## Start Source material

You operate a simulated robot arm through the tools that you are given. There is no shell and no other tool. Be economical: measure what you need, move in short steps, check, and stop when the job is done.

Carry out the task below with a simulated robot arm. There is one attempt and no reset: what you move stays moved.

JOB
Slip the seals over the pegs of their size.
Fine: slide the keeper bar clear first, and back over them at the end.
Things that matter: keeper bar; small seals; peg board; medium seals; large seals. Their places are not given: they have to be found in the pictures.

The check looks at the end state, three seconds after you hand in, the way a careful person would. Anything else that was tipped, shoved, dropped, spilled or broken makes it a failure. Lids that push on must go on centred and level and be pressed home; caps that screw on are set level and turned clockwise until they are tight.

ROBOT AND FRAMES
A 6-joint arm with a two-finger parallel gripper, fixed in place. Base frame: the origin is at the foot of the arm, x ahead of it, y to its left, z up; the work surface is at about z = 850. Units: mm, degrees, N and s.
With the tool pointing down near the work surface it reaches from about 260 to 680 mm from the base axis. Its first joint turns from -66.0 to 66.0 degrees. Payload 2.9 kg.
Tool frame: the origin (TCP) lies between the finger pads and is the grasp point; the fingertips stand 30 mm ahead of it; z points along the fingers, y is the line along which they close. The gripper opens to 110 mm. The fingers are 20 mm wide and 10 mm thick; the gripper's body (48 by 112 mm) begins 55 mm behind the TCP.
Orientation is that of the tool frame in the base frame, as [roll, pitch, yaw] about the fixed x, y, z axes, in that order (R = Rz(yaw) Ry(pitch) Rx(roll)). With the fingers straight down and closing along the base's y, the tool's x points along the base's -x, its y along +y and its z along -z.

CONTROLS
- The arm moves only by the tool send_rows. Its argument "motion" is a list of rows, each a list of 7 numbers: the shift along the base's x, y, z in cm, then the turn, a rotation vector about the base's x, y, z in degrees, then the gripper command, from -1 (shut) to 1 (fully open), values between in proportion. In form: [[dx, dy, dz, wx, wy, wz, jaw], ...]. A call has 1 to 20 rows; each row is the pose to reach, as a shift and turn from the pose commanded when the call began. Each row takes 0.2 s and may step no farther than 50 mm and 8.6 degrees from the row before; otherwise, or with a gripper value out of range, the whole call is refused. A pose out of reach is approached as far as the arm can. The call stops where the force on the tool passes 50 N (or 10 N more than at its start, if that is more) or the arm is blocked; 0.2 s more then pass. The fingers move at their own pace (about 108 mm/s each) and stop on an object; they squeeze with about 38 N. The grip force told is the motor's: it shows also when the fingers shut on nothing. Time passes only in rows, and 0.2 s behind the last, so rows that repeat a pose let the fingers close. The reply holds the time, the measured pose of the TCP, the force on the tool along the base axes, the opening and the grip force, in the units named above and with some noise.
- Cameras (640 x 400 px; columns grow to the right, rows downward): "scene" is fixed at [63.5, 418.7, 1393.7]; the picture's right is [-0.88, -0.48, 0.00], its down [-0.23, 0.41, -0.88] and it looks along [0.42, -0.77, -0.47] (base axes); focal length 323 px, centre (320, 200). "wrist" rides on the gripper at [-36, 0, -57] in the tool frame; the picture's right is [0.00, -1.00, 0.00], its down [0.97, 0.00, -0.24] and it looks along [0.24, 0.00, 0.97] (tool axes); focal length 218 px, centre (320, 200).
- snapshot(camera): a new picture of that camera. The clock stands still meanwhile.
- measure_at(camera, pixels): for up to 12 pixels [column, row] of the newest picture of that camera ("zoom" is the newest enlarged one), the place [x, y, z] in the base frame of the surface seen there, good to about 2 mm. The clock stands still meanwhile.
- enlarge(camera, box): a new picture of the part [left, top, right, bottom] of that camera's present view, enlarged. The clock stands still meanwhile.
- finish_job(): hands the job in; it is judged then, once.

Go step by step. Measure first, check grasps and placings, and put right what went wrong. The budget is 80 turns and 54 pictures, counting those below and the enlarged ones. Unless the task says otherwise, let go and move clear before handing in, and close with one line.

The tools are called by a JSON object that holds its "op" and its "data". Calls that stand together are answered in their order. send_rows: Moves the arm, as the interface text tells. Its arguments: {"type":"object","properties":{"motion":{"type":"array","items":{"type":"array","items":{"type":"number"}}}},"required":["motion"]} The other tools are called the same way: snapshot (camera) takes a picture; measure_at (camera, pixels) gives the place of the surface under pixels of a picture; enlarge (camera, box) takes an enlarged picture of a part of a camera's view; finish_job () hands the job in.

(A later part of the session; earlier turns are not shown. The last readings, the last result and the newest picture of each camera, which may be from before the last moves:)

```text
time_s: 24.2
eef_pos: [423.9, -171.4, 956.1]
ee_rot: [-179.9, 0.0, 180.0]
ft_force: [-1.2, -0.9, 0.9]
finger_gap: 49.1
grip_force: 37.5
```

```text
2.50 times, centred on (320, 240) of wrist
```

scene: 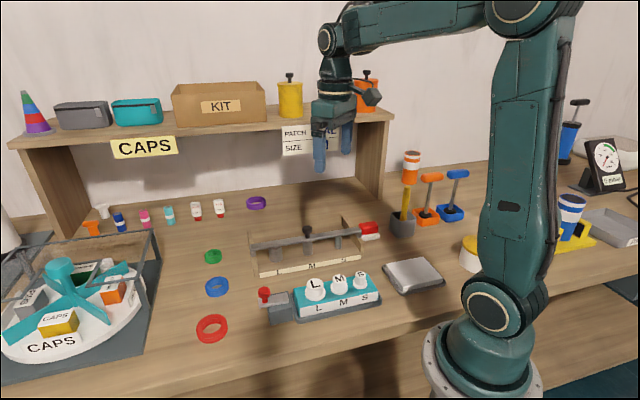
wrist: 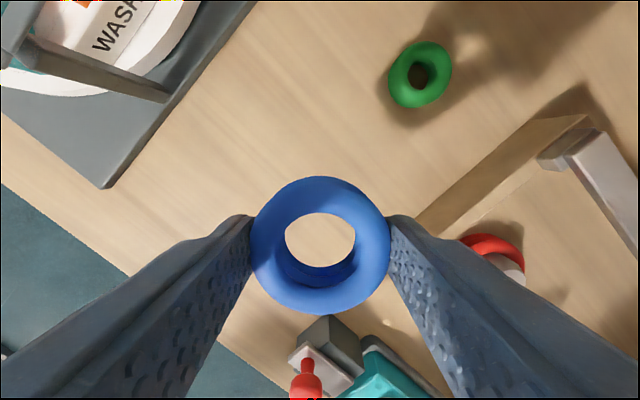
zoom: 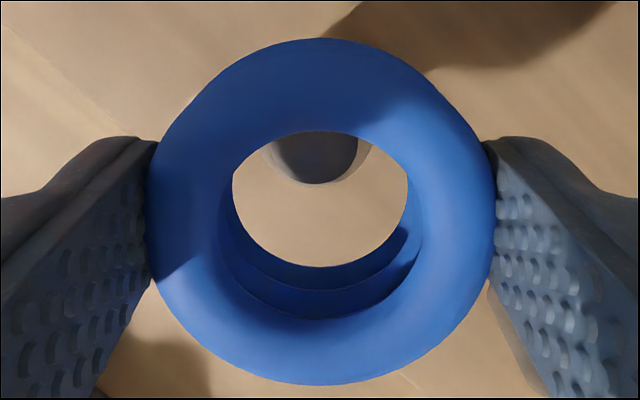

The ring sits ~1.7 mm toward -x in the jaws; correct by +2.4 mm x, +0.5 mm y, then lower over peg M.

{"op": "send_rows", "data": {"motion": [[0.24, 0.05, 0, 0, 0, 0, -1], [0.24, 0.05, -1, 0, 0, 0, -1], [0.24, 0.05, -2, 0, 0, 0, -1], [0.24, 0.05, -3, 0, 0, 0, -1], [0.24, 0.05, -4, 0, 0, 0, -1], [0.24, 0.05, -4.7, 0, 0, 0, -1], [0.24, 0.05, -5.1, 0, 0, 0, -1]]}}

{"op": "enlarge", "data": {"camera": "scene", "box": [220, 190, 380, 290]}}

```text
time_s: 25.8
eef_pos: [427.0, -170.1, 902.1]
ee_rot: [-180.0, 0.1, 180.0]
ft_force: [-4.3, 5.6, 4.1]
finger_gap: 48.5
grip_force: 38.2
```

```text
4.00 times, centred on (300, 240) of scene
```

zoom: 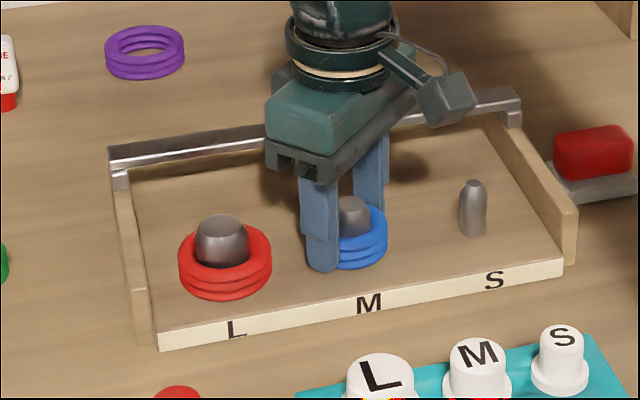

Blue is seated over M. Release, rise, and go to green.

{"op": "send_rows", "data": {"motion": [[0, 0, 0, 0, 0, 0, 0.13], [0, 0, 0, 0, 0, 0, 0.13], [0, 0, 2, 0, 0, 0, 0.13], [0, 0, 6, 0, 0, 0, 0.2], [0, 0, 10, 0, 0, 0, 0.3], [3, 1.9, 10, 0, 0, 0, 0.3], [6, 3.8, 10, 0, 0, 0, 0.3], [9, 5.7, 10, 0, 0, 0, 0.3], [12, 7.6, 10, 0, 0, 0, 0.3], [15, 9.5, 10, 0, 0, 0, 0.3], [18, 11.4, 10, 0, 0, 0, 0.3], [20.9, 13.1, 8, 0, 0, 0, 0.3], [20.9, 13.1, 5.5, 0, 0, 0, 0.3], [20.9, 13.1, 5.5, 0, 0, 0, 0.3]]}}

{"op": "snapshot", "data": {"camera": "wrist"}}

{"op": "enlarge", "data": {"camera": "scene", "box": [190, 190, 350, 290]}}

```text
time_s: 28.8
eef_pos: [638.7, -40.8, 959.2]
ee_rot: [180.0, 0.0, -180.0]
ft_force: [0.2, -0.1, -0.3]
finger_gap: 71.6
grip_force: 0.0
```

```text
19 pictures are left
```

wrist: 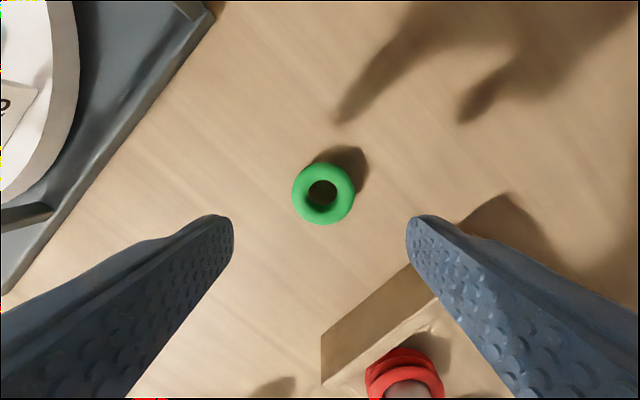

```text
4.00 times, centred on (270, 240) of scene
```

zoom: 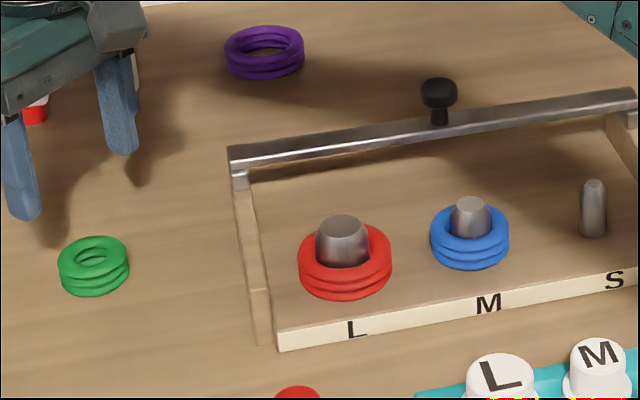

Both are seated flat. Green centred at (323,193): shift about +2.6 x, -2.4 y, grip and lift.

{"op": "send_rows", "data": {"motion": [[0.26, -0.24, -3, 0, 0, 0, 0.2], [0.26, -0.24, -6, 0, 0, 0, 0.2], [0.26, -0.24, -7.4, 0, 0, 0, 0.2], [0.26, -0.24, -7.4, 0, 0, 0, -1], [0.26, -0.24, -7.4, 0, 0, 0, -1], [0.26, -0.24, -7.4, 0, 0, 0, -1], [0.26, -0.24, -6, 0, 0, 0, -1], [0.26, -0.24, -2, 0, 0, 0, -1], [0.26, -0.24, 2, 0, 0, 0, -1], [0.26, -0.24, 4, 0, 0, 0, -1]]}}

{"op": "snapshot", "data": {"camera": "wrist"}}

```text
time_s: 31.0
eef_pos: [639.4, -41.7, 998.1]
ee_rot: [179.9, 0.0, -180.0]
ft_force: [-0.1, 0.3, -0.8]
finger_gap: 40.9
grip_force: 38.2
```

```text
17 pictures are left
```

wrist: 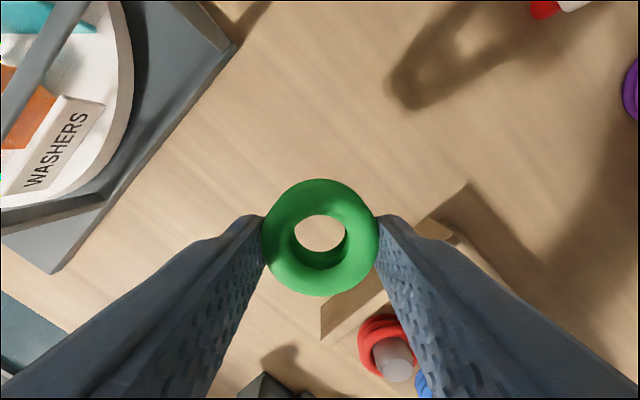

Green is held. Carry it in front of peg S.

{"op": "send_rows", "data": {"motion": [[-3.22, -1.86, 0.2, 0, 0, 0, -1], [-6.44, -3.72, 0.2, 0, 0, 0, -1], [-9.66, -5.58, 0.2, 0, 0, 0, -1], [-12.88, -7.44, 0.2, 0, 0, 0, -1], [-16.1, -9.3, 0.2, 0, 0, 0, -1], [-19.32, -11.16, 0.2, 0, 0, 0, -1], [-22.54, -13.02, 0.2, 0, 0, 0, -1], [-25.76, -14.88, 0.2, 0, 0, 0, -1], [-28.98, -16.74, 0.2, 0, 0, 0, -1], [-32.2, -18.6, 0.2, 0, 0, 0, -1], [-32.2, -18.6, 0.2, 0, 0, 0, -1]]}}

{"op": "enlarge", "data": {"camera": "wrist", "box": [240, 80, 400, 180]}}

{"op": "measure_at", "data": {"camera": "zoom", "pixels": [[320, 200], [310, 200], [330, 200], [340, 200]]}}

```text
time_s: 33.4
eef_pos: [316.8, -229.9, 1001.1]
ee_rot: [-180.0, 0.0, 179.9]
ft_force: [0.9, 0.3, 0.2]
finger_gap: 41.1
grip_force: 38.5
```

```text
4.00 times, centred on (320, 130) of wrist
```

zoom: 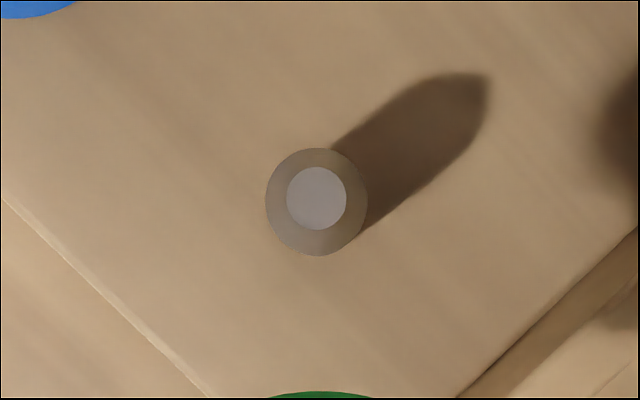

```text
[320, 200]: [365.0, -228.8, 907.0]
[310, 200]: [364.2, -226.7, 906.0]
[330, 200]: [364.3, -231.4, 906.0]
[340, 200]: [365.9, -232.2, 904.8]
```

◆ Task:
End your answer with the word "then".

## End Source material

◆ Task:
Count the lines of the data that contain the string "down", and reply with that number alone.

◆ Solved exercise:
3